▶ [Text section]
┌────────

Runkel: "Corona-Festival" soll die Kulturlücke füllen

Krisenzeiten zwingen zum Nachdenken: Einen etwas schrägen Gedanken hat Dieter Burdoch, vielen bekannt als Impulsgeber des Runkler Kultursommers
Runkel -Theater und Konzerthallen sind geschlossen, Vortragsveranstaltungen fallen aus, Ausstellungen finden nicht statt. Für Schauspieler, Musiker und viele andere freischaffende Künstler gibt es derzeit nichts zu verdienen. Für sie entwickelt sich das geltende Kontaktverbot zur Existenzkrise. Zumal viele von ihnen von staatlich zugesagten Hilfen nicht profitieren können. Einblick in die aktuellen Nöte der Kulturschaffenden hat der in Runkel lebende ehemalige Intendant des Frankfurter Künstlerhauses Mousonturm Dieter Buroch, der sich zuletzt ehrenamtlich als Ideengeber und Mitorganisator des Runkeler Kultursommers hervorgetan hat. Seinen engen Kontakten in die Kunst- und Kulturszene sind einige Highlights während der beiden bisherigen Kultursommer-Veranstaltungen zu verdanken.
Als Buroch vor einigen Tagen, wie er sagt, "bei lauter Musik und einer guten Flasche Rotwein", in seinem Garten saß, las er im Internet die "vielen verzweifelten Nachrichten von befreundeten Künstlern", die mit einem Schlag sämtliche Honorare für Auftritte oder Lehrtätigkeiten verloren hatten. Als er eine zweite Flasche Rotwein öffnete, kam ihm eine Idee. Warum nicht ein "Corona-Festival"?, fragte er sich. "Viele Künstler", berichtet er, "versuchen derzeit die entstandene Angebotslücke im Internet zu füllen." Das sei zwar liebenswert, könne aber das Live-Erlebnis nicht ersetzen. "Was aber hindert uns derzeit daran, Theater zu spielen? Es ist zwar alles verboten, aber erlaubt sind immerhin zwei Besucher und ein Abstand zur Bühne von zwei Metern. Aus meiner Zeit als Intendant im Mousonturm erinnerte ich mich an einige wunderbare Produktionen, bei denen aus künstlerischen Gründen auf nur einen oder zwei Besucher bestanden wurde."

└────────

▶ [Information provided]

┌────────

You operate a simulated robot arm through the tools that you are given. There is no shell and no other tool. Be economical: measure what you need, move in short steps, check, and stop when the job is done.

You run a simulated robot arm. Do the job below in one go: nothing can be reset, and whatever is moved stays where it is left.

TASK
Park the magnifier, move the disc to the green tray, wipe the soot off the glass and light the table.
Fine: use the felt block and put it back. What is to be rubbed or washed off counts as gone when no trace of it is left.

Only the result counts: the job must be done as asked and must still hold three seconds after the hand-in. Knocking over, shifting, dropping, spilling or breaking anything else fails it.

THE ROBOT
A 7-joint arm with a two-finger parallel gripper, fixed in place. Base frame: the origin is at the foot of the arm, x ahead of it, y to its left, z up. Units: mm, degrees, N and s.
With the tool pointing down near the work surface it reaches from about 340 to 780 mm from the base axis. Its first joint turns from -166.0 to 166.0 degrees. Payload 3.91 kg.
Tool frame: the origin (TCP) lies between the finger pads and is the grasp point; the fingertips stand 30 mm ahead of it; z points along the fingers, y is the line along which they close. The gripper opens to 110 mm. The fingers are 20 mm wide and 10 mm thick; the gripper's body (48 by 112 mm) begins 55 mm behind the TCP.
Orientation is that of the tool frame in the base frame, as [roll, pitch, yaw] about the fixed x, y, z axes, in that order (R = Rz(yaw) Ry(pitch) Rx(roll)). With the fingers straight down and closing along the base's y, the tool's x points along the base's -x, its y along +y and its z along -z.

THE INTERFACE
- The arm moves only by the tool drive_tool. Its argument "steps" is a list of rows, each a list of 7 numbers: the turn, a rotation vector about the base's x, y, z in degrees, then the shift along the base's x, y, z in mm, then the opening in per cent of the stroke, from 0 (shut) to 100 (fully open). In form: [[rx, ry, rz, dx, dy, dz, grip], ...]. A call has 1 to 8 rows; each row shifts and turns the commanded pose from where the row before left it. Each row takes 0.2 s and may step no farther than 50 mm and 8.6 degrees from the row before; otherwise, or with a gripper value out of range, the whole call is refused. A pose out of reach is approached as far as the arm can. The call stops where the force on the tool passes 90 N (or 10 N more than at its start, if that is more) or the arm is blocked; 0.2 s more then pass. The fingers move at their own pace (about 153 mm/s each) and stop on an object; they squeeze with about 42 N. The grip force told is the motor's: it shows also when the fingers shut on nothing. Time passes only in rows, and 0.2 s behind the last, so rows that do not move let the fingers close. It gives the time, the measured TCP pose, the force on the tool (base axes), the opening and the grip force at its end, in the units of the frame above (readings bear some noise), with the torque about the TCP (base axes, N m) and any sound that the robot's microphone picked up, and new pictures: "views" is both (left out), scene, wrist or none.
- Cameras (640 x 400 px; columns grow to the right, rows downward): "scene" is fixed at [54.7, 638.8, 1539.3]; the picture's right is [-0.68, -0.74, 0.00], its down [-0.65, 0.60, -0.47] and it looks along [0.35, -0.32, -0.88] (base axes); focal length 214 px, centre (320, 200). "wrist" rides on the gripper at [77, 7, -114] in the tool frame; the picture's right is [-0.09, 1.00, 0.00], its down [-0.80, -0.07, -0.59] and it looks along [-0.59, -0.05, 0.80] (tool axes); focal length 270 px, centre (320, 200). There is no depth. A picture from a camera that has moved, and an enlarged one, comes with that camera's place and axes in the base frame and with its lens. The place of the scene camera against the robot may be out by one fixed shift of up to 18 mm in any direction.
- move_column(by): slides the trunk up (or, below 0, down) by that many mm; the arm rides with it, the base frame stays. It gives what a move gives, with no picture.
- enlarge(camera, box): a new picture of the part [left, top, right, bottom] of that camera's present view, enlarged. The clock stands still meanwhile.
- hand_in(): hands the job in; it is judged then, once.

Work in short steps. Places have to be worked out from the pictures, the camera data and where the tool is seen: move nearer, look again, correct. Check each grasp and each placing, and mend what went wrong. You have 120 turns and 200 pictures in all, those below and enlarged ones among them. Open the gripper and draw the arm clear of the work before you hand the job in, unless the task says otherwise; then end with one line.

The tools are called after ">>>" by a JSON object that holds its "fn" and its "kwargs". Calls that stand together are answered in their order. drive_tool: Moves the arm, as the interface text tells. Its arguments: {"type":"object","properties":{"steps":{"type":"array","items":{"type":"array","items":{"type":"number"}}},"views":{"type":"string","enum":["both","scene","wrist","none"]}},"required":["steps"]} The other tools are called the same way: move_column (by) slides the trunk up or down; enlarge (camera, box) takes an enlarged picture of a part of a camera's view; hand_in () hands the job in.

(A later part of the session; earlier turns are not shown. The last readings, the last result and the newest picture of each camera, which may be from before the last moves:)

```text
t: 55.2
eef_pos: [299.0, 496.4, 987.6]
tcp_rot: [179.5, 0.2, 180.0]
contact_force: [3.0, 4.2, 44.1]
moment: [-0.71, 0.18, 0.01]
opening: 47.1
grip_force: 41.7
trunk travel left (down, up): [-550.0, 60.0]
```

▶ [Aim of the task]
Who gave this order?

└────────

▶ [Aim of the task]
Extend the text section, starting right after its last sentence.

▶ [Reply to the task]
Einfall als Scherz auf Facebook gepostet
Beseelt vom guten Wein, habe er die Idee dann eher als Aufheiterung in Facebook gepostet - und wurde überrascht. "Die Reaktion war unerwartet und umwerfend. In kürzester Zeit kamen über 50 begeisterte Vorschläge", berichtet der Runkeler Theatermann. Ein "Corona-Festival" hätte zwar den Nachteil, dass nur zwei Zuschauer auf einmal erlaubt wären, es hätte aber auch manche Vorzüge, ist Dieter Buroch überzeugt. Da ist zum Beispiel die Frage nach dem Veranstaltungsort, sonst Gegenstand langwieriger Planungen und eines großen logistischen Aufwands. "Für zwei Besucher braucht man kein Bürgerhaus mit 1000 Plätzen. Da reicht ein Zelt auf der grünen Wiese oder ein Wohnzimmer mit einer kleinen Bühne und ein paar Scheinwerfern", sagt er.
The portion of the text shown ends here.